* [Selected excerpt]:
↓↓↓
Puis on lut, après avoir repris le chant : « MAIS PRIEZ MES ENFANTS ».
Entre-temps, un habitant du bourg rentrant d'Ernée avait découvert
la population agenouillée. Spectacle qui suscita son étonnement puis ses
sarcasmes :
- Vous pouvez prier, les Prussiens sont à Laval.
- Ils seraient à l’entrée du village que nous n’aurions pas
peur. »
Joseph Babin, c’était le nom du voyageur, fut impressionné
par cette sérénité. Il demanda ce qui se passait, et gagné par la confiance et
l'émotion des villageois, se mit à prier avec eux.
« Heureux ceux qui n'ont pas vu et qui ont cru »...
Après le Magnificat,
on commença à chanter les litanies de la Sainte Vierge. A la première
invocation, les enfants s'exclamèrent :
- V’là cor de kai qui s'fait... V'là cor des lettres...
C'est un D. » (Voilà encore quelque chose qui se fait... Voilà encore des
lettres.)
Et ce fut à qui épellerait le premier : « DIEU VOUS EXAUCERA
EN PEU DE TEMPS. » Ces mots étaient écrits sur la même ligne que les premiers, d'égale
grandeur et toujours en caractères d'or. Après le mot TEMPS, un point d'or
apparut, comme un soleil, aussi gros que les lettres.
L'émotion était à son comble. La Dame regardait les enfants
et souriait. On chanta alors l'Inviolata.
Et immédiatement de nouvelles lettres se formèrent, sous la première ligne : un
M, d'abord, que Jeanne-Marie Lebossé, dans la candeur de ses neuf ans et sa
vivacité de petite fille, crut pouvoir interpréter comme une redite :
- La bonne Vierge va cor écrire mais priez mes enfants : é'cré p'têt bin qu'on a pas pu la lire. »
Mais au moment même où l'on finissait de chanter : O Mater
alma Christi carissima ! O douce et bien-aimée MERE du Christ !...
les voyants épelèrent ces mots :
« MON FILS... »
L'émotion, dans la foule, fut indicible : c'était bien
la Sainte Vierge.
Pendant la fin de I'Inviolata
et le Salve Regina qui suivit, la
main invisible continua à écrire :
« MON FILS SE LAISSE. »
Sœur Vitaline intervint :
- Mon fils se laisse... Cela n'a pas de sens. Regardez donc
bien ; il y a sans doute : Mon fils se lasse...
- Mais non, ma Sœur. » Et tous ensemble ils épelèrent
le mot laisse. Et puis :
- Mais ma Sœur, attendez donc… Ça qui n’est pas cor fini ;
c’là cor des lettres. »
Avant la fin du Salve Regina ils avaient lu :
« MON FILS SE LAISSE TOUCHER. » Et un grand trait
doré comme les lettres vint souligner cette phrase.
Les chants avaient cessé. La foule, recueillie, priait. Puis
sur l'injonction de l'abbé Guérin, on commença à chanter un cantique :
« Mère de l’Espérance,
Dont le nom est si doux,
Protégez notre France,
Priez, priez pour nous. »
Alors la Sainte Vierge éleva, à la hauteur de ses épaules,
les mains qu'elle tenait abaissées et étendues, et agitant les doigts lentement
comme si elle eût accompagné le chant, elle regarda les enfants avec un
ineffable sourire :
« V'là où é'rit. V'là où é'rit. »
↑↑↑
* [Given exercise 1]: From the listing below, copy only the lines from the line that contains "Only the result" to the line that contains "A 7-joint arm", counting those two lines as part of the copy.

* [Information shown]:
↓↓↓
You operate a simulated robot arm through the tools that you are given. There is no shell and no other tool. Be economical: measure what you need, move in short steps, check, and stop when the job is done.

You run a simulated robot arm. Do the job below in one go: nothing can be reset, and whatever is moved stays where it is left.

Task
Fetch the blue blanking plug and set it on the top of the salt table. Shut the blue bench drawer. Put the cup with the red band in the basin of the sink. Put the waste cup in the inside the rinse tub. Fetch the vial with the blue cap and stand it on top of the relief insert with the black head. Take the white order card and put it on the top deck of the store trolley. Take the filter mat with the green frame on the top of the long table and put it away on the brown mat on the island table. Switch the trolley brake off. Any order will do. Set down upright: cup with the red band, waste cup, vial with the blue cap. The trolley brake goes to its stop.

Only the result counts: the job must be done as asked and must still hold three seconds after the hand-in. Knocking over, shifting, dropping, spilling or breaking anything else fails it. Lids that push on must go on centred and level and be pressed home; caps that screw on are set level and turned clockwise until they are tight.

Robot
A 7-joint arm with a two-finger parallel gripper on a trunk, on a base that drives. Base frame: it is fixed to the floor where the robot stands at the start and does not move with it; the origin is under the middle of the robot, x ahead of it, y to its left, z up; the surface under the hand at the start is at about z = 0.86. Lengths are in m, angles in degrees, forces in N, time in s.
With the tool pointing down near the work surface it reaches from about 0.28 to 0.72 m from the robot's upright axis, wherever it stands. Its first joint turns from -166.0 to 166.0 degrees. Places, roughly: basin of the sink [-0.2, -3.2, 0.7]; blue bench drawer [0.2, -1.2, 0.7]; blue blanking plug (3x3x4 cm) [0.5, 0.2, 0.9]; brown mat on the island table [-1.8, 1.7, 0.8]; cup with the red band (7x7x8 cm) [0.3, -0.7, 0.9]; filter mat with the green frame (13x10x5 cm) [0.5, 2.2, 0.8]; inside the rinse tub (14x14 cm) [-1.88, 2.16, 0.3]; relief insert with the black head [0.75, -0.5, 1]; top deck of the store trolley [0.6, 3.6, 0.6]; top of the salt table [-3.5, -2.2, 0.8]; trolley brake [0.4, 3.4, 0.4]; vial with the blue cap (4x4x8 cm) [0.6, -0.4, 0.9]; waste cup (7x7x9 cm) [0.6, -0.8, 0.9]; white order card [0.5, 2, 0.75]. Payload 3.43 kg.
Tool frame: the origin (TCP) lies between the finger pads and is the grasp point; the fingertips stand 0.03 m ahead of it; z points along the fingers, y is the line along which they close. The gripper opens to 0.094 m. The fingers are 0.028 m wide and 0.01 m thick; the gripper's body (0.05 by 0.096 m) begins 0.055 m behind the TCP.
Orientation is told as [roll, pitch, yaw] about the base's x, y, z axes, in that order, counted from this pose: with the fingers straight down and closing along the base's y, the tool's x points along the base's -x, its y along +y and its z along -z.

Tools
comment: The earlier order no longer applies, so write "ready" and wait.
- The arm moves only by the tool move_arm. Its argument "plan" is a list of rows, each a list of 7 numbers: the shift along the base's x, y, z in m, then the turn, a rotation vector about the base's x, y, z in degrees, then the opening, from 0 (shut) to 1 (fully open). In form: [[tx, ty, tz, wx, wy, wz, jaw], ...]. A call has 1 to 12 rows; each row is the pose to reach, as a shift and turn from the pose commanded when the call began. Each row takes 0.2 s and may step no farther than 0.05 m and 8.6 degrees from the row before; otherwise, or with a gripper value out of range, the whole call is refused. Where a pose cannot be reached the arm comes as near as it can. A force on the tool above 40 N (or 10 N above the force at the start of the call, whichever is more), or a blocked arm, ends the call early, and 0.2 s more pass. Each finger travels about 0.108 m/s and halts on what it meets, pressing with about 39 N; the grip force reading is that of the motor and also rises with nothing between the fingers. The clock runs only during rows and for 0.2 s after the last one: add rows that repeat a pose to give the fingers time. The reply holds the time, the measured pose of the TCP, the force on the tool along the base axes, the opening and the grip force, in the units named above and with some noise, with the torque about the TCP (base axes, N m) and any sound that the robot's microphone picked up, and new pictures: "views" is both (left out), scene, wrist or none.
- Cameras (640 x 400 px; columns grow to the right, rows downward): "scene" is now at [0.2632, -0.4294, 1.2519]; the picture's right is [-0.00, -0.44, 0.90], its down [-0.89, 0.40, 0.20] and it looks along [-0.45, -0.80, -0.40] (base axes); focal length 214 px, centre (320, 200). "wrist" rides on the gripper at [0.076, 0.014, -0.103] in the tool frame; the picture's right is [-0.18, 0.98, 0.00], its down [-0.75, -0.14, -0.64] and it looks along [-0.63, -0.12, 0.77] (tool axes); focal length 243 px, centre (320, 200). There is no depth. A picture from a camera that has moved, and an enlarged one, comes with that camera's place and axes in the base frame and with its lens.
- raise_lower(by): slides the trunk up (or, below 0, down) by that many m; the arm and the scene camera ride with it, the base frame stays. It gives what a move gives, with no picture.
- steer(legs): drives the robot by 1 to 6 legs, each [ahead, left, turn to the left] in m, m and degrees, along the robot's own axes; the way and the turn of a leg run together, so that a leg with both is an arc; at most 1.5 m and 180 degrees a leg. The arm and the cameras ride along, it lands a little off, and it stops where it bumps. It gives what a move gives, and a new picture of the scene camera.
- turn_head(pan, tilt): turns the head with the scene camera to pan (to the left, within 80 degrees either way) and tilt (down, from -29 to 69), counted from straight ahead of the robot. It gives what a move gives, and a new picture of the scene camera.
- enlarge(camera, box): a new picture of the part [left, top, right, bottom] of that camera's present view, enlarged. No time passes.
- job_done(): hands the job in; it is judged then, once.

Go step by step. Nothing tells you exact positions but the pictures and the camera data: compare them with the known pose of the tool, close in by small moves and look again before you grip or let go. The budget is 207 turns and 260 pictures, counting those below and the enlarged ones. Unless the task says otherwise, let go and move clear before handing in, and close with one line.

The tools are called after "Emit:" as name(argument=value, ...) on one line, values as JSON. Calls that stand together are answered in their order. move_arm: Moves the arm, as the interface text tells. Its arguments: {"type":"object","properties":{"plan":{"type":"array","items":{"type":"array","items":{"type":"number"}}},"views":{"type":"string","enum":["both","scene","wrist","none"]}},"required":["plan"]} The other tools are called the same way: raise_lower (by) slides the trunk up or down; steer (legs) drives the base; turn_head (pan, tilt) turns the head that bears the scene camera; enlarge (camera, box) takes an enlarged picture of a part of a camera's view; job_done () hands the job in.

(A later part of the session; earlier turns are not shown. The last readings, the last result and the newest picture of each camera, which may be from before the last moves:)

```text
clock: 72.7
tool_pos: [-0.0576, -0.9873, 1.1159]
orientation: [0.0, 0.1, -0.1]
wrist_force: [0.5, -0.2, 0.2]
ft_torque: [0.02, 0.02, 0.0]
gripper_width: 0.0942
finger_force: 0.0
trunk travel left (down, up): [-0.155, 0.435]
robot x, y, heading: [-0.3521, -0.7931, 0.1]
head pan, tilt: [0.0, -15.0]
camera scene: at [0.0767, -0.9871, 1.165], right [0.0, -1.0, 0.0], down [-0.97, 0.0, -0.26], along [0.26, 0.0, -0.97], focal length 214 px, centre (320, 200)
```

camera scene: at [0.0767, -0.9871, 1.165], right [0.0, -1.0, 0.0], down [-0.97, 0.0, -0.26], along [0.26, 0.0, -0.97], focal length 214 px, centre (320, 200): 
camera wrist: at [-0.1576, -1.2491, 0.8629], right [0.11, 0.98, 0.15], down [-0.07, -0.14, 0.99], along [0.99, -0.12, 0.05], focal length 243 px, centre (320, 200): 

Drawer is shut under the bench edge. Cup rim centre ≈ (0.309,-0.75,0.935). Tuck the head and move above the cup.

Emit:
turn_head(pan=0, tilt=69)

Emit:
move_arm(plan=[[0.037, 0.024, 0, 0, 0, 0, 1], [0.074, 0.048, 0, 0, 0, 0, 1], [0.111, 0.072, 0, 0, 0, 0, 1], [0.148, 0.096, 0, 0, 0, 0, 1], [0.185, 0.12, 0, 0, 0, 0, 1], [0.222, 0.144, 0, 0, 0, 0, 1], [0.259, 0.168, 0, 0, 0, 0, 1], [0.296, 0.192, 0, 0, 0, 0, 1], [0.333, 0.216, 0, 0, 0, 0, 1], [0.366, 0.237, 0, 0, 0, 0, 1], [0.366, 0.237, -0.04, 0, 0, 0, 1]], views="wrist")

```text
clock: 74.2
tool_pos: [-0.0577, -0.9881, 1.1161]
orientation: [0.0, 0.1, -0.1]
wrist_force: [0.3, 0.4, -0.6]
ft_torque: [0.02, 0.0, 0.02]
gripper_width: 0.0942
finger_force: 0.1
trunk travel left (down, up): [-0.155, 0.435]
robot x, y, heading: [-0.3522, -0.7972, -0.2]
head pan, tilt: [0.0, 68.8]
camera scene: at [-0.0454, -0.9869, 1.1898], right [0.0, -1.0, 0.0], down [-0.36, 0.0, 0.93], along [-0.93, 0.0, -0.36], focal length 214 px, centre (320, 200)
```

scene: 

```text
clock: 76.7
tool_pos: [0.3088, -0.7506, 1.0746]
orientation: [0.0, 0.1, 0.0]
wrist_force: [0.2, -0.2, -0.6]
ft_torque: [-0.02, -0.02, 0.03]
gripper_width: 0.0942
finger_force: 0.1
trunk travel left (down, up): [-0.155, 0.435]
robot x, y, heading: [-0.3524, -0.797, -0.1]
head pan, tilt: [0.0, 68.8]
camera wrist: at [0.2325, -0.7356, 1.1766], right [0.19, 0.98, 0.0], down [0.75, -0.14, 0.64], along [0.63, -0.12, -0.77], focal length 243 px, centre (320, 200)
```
↑↑↑
* [Given exercise 2]: Give the stretch of the selected excerpt that starts with "C'est un D." and ends with "chanta alors l'Inviolata.", unchanged.

* [Written response 1]:
Only the result counts: the job must be done as asked and must still hold three seconds after the hand-in. Knocking over, shifting, dropping, spilling or breaking anything else fails it. Lids that push on must go on centred and level and be pressed home; caps that screw on are set level and turned clockwise until they are tight.

Robot
A 7-joint arm with a two-finger parallel gripper on a trunk, on a base that drives. Base frame: it is fixed to the floor where the robot stands at the start and does not move with it; the origin is under the middle of the robot, x ahead of it, y to its left, z up; the surface under the hand at the start is at about z = 0.86. Lengths are in m, angles in degrees, forces in N, time in s.

* [Written response 2]:
C'est un D. » (Voilà encore quelque chose qui se fait... Voilà encore des
lettres.)
Et ce fut à qui épellerait le premier : « DIEU VOUS EXAUCERA
EN PEU DE TEMPS. » Ces mots étaient écrits sur la même ligne que les premiers, d'égale
grandeur et toujours en caractères d'or. Après le mot TEMPS, un point d'or
apparut, comme un soleil, aussi gros que les lettres.
L'émotion était à son comble. La Dame regardait les enfants
et souriait. On chanta alors l'Inviolata.